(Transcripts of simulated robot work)

■ ■ ■

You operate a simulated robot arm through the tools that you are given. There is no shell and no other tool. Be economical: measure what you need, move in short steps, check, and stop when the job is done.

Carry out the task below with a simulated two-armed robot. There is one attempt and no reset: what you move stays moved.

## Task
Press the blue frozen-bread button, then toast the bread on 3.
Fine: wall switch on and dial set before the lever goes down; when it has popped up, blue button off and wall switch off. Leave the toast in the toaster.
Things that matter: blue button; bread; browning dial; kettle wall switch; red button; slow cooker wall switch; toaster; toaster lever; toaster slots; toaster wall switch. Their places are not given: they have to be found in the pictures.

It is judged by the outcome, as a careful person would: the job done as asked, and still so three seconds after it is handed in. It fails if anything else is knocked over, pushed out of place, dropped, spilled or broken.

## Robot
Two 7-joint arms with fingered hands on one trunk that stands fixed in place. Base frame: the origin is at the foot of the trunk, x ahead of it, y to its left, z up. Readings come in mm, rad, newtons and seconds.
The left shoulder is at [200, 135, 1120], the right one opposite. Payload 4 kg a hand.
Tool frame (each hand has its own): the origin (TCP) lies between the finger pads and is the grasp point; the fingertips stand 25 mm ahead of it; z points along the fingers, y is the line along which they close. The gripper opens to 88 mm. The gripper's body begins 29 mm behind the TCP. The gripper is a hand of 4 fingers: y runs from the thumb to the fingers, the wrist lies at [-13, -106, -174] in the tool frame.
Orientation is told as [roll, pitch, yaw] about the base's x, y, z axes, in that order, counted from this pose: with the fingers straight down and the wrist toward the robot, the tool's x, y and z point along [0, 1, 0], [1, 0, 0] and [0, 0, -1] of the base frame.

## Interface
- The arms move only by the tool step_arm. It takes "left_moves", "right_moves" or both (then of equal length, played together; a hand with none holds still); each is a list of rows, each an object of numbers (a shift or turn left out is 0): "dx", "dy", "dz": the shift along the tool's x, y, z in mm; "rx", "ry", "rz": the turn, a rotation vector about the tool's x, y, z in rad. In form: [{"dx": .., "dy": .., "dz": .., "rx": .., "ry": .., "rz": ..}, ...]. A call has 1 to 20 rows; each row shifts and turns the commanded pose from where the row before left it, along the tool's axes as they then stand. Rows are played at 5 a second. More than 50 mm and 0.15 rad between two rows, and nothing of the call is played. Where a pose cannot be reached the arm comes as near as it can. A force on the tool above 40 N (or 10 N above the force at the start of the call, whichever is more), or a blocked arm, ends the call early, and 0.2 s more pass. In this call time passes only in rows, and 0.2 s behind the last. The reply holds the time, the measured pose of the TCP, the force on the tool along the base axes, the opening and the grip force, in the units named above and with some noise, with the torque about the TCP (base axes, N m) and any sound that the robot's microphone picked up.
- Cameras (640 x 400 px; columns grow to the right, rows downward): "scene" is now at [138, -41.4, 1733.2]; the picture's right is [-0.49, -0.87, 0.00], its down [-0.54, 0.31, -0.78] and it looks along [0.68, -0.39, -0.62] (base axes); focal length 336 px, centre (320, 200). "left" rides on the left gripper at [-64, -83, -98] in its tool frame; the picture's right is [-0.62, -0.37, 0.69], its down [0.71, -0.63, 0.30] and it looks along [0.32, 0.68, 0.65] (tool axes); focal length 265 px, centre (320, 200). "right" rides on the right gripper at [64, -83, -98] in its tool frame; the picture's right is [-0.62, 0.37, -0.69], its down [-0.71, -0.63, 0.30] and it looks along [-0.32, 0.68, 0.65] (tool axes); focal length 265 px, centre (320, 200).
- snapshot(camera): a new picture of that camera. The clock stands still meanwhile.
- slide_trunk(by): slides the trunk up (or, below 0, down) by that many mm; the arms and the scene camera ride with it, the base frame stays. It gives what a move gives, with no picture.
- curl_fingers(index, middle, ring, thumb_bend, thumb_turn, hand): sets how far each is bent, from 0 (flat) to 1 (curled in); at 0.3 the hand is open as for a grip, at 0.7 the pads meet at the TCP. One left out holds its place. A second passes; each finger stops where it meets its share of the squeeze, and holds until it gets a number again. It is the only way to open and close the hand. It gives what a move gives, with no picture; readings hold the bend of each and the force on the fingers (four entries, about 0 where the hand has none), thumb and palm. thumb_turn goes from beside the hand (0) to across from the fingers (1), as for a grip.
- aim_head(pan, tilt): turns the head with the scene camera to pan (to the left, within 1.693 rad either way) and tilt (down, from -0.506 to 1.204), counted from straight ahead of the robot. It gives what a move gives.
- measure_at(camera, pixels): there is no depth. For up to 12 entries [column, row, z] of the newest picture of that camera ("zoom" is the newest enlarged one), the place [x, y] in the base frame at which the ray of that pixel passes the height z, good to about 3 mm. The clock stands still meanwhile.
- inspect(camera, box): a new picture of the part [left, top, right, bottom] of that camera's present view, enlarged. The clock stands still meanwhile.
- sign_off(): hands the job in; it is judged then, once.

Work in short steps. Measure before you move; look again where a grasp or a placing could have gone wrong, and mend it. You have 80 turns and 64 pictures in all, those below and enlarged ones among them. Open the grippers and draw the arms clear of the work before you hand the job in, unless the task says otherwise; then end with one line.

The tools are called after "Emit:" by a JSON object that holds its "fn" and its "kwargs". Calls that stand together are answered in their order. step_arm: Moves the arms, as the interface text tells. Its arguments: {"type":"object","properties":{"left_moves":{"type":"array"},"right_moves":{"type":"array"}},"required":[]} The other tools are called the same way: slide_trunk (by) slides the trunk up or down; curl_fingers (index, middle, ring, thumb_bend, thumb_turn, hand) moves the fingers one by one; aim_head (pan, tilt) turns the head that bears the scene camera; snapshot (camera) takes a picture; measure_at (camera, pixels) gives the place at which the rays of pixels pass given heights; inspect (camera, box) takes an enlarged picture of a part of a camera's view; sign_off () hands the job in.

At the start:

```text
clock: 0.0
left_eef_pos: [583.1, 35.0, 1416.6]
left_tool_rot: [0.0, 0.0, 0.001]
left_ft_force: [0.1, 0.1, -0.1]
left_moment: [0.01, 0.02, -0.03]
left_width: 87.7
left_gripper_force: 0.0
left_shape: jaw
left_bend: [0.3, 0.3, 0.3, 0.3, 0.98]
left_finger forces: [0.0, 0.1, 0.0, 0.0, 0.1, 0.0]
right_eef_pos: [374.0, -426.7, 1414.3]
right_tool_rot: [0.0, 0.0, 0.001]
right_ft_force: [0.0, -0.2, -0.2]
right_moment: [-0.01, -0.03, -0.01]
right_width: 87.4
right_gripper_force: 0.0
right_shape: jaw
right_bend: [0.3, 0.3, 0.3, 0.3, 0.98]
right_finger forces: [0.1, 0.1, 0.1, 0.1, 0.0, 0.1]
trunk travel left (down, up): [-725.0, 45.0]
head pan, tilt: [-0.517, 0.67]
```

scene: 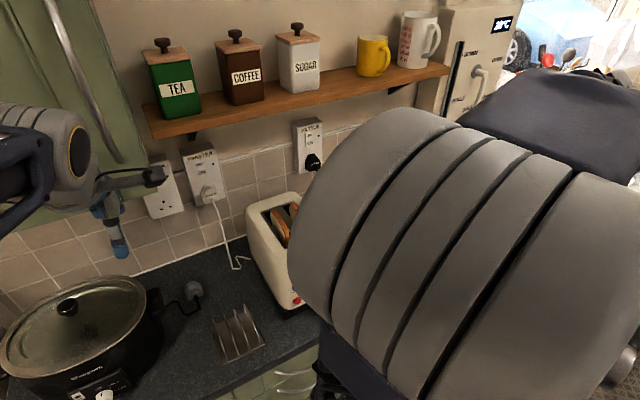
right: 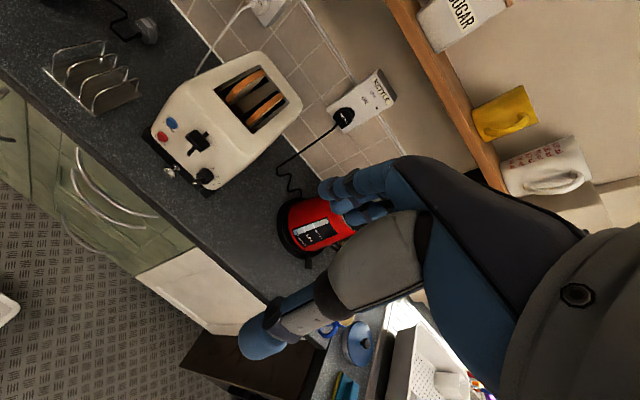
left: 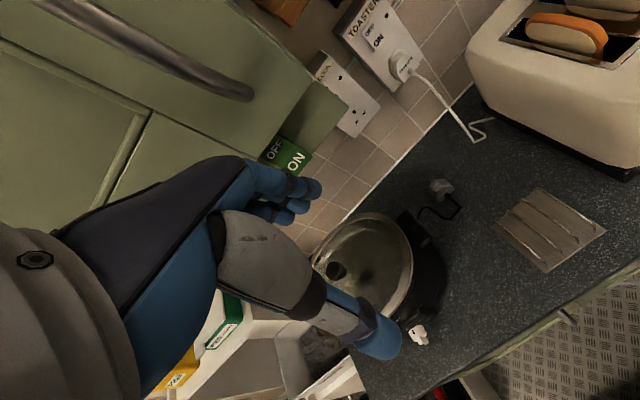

■ ■ ■

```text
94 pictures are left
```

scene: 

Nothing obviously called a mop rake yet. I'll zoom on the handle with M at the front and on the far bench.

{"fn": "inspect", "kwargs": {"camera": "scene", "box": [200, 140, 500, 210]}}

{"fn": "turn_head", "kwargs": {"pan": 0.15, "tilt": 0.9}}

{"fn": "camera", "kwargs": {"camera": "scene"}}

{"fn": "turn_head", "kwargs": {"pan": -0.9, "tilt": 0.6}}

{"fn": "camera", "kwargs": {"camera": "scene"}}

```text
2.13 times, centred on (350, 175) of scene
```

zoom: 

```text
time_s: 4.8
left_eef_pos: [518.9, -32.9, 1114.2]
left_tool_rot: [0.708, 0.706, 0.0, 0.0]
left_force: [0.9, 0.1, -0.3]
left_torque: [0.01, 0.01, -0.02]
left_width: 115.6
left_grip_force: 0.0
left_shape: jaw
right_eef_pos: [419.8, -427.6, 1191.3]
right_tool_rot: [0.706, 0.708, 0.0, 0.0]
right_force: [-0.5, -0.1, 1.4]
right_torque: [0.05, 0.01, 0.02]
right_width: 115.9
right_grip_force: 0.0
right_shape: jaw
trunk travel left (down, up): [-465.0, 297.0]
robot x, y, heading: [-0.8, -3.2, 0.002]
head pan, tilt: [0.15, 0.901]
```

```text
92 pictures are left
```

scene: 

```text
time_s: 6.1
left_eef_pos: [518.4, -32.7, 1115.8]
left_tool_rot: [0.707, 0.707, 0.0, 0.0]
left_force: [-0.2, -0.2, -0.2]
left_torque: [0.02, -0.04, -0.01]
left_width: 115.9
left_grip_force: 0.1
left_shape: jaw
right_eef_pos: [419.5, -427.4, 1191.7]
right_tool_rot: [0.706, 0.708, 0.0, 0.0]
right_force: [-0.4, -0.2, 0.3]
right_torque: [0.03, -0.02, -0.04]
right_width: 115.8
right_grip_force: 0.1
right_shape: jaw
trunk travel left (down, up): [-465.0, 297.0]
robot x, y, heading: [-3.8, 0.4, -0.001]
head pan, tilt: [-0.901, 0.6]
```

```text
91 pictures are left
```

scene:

■ ■ ■

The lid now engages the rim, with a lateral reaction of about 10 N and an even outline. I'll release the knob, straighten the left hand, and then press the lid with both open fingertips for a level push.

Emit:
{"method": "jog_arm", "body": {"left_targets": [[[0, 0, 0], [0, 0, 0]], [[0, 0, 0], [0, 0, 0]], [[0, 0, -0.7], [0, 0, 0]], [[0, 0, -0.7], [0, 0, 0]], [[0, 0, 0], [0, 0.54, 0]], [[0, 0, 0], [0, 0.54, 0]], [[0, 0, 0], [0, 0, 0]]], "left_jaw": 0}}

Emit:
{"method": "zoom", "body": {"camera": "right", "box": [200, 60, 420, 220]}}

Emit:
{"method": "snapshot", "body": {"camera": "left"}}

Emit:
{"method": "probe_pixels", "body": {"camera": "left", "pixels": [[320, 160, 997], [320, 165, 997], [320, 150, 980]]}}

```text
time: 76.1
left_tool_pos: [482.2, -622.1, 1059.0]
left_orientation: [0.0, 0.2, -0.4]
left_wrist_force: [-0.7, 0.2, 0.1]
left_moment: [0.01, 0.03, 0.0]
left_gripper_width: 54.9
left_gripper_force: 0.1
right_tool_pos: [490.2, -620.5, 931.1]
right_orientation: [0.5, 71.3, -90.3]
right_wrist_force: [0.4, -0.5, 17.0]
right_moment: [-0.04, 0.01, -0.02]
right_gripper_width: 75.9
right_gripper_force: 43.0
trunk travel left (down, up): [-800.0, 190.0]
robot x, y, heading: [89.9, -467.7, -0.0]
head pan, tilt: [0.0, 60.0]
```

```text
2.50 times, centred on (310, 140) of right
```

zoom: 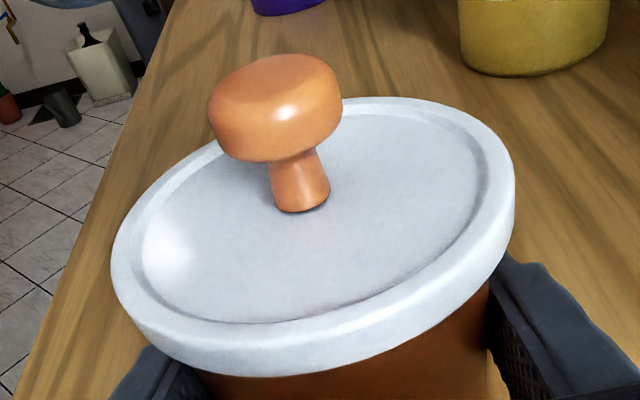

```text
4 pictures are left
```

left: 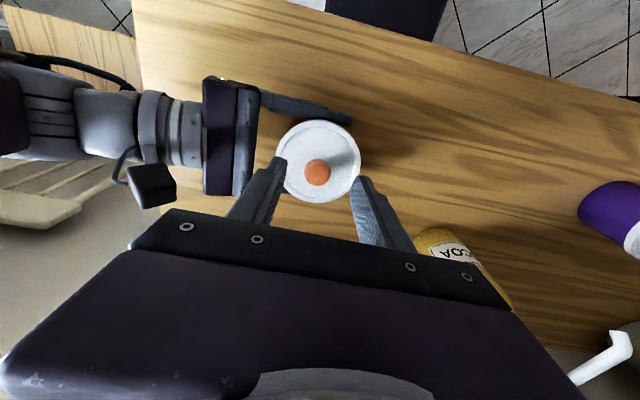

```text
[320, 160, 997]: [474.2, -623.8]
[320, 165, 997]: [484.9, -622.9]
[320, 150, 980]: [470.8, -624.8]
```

■ ■ ■

→ TASK DESCRIPTION: Report each line in the data that holds the word "bread".

→ WRITTEN ANSWER:
Press the blue frozen-bread button, then toast the bread on 3.
Things that matter: blue button; bread; browning dial; kettle wall switch; red button; slow cooker wall switch; toaster; toaster lever; toaster slots; toaster wall switch. Their places are not given: they have to be found in the pictures.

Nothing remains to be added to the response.